— start of DATA FOR THIS TASK —

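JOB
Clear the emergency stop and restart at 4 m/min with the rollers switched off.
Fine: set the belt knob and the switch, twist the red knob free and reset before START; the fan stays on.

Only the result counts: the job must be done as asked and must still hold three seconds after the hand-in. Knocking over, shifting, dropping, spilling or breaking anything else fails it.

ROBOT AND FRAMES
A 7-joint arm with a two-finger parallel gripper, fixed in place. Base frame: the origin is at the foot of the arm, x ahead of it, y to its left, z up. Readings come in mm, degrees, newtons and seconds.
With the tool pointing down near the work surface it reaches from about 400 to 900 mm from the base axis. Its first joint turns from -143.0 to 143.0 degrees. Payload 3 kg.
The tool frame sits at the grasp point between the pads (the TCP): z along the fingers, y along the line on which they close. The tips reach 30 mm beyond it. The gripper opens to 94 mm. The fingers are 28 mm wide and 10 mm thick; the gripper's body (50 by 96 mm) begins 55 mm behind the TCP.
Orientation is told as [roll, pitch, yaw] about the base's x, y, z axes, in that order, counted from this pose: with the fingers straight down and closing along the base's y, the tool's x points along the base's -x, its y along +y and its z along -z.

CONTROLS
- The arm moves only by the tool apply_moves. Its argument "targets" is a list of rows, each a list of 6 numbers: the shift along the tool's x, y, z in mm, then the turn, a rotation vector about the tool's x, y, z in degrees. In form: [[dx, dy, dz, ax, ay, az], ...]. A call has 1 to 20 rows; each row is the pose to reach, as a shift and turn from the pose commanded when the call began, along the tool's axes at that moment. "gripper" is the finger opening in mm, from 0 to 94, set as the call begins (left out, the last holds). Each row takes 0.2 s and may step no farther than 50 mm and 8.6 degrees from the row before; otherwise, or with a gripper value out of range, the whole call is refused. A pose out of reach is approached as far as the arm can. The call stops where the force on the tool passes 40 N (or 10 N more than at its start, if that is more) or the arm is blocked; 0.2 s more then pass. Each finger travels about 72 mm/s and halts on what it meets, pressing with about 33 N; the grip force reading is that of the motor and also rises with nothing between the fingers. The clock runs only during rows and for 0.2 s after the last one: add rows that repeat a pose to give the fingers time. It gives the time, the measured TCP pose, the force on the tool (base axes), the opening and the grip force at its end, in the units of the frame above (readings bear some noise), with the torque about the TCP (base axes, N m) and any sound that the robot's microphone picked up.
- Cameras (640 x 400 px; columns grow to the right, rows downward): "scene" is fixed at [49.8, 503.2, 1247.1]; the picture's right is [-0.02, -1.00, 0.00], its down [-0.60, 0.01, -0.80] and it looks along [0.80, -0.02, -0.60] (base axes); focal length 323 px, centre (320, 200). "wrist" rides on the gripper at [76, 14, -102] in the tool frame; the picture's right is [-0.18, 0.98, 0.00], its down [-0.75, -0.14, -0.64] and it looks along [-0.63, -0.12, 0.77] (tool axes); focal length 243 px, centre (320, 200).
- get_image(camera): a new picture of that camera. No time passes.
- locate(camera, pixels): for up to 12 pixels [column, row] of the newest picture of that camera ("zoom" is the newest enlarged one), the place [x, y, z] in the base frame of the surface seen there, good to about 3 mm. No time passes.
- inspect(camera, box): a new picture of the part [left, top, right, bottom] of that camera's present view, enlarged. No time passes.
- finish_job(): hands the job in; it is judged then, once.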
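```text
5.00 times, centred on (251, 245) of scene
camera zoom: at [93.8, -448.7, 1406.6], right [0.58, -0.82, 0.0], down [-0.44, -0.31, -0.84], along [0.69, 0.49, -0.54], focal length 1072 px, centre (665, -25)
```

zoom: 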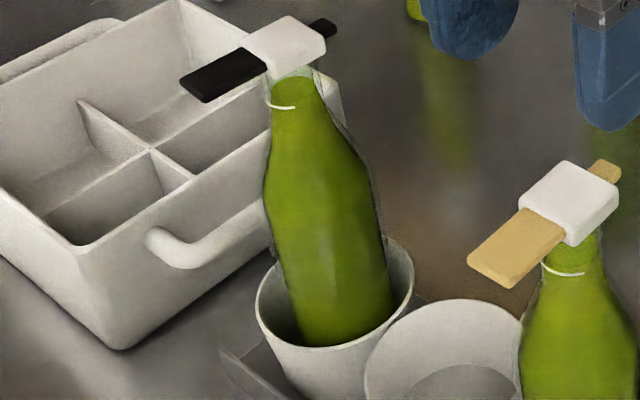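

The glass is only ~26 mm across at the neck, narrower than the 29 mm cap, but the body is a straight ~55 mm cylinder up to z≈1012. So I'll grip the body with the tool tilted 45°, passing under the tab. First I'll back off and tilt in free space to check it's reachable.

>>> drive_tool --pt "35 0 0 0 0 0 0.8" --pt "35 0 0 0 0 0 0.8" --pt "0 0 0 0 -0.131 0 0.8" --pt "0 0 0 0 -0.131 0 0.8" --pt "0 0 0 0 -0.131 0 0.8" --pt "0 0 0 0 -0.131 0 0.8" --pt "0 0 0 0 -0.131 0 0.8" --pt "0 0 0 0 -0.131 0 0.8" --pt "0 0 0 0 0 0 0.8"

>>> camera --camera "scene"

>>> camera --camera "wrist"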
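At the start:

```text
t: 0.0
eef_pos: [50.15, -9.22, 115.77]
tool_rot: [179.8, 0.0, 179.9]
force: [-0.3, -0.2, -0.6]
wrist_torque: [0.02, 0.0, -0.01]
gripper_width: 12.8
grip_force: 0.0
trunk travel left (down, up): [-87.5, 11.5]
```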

— end of DATA FOR THIS TASK —

REQUIRED TASK:
Copy out the data above exactly, except the pictures.

TASK RESPONSE:
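JOB
Clear the emergency stop and restart at 4 m/min with the rollers switched off.
Fine: set the belt knob and the switch, twist the red knob free and reset before START; the fan stays on.

Only the result counts: the job must be done as asked and must still hold three seconds after the hand-in. Knocking over, shifting, dropping, spilling or breaking anything else fails it.

ROBOT AND FRAMES
A 7-joint arm with a two-finger parallel gripper, fixed in place. Base frame: the origin is at the foot of the arm, x ahead of it, y to its left, z up. Readings come in mm, degrees, newtons and seconds.
With the tool pointing down near the work surface it reaches from about 400 to 900 mm from the base axis. Its first joint turns from -143.0 to 143.0 degrees. Payload 3 kg.
The tool frame sits at the grasp point between the pads (the TCP): z along the fingers, y along the line on which they close. The tips reach 30 mm beyond it. The gripper opens to 94 mm. The fingers are 28 mm wide and 10 mm thick; the gripper's body (50 by 96 mm) begins 55 mm behind the TCP.
Orientation is told as [roll, pitch, yaw] about the base's x, y, z axes, in that order, counted from this pose: with the fingers straight down and closing along the base's y, the tool's x points along the base's -x, its y along +y and its z along -z.

CONTROLS
- The arm moves only by the tool apply_moves. Its argument "targets" is a list of rows, each a list of 6 numbers: the shift along the tool's x, y, z in mm, then the turn, a rotation vector about the tool's x, y, z in degrees. In form: [[dx, dy, dz, ax, ay, az], ...]. A call has 1 to 20 rows; each row is the pose to reach, as a shift and turn from the pose commanded when the call began, along the tool's axes at that moment. "gripper" is the finger opening in mm, from 0 to 94, set as the call begins (left out, the last holds). Each row takes 0.2 s and may step no farther than 50 mm and 8.6 degrees from the row before; otherwise, or with a gripper value out of range, the whole call is refused. A pose out of reach is approached as far as the arm can. The call stops where the force on the tool passes 40 N (or 10 N more than at its start, if that is more) or the arm is blocked; 0.2 s more then pass. Each finger travels about 72 mm/s and halts on what it meets, pressing with about 33 N; the grip force reading is that of the motor and also rises with nothing between the fingers. The clock runs only during rows and for 0.2 s after the last one: add rows that repeat a pose to give the fingers time. It gives the time, the measured TCP pose, the force on the tool (base axes), the opening and the grip force at its end, in the units of the frame above (readings bear some noise), with the torque about the TCP (base axes, N m) and any sound that the robot's microphone picked up.
- Cameras (640 x 400 px; columns grow to the right, rows downward): "scene" is fixed at [49.8, 503.2, 1247.1]; the picture's right is [-0.02, -1.00, 0.00], its down [-0.60, 0.01, -0.80] and it looks along [0.80, -0.02, -0.60] (base axes); focal length 323 px, centre (320, 200). "wrist" rides on the gripper at [76, 14, -102] in the tool frame; the picture's right is [-0.18, 0.98, 0.00], its down [-0.75, -0.14, -0.64] and it looks along [-0.63, -0.12, 0.77] (tool axes); focal length 243 px, centre (320, 200).
- get_image(camera): a new picture of that camera. No time passes.
- locate(camera, pixels): for up to 12 pixels [column, row] of the newest picture of that camera ("zoom" is the newest enlarged one), the place [x, y, z] in the base frame of the surface seen there, good to about 3 mm. No time passes.
- inspect(camera, box): a new picture of the part [left, top, right, bottom] of that camera's present view, enlarged. No time passes.
- finish_job(): hands the job in; it is judged then, once.
```text
5.00 times, centred on (251, 245) of scene
camera zoom: at [93.8, -448.7, 1406.6], right [0.58, -0.82, 0.0], down [-0.44, -0.31, -0.84], along [0.69, 0.49, -0.54], focal length 1072 px, centre (665, -25)
```

zoom: 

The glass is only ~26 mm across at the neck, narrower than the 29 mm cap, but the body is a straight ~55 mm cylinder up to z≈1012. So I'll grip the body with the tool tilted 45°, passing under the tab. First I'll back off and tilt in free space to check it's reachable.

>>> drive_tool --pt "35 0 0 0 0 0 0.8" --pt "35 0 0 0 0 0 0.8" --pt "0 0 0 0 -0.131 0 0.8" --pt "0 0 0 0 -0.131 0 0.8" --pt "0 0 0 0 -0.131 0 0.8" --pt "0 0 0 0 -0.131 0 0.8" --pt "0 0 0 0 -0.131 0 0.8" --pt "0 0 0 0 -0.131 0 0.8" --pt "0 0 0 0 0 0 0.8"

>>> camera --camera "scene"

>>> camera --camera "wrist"
At the start:

```text
t: 0.0
eef_pos: [50.15, -9.22, 115.77]
tool_rot: [179.8, 0.0, 179.9]
force: [-0.3, -0.2, -0.6]
wrist_torque: [0.02, 0.0, -0.01]
gripper_width: 12.8
grip_force: 0.0
trunk travel left (down, up): [-87.5, 11.5]
```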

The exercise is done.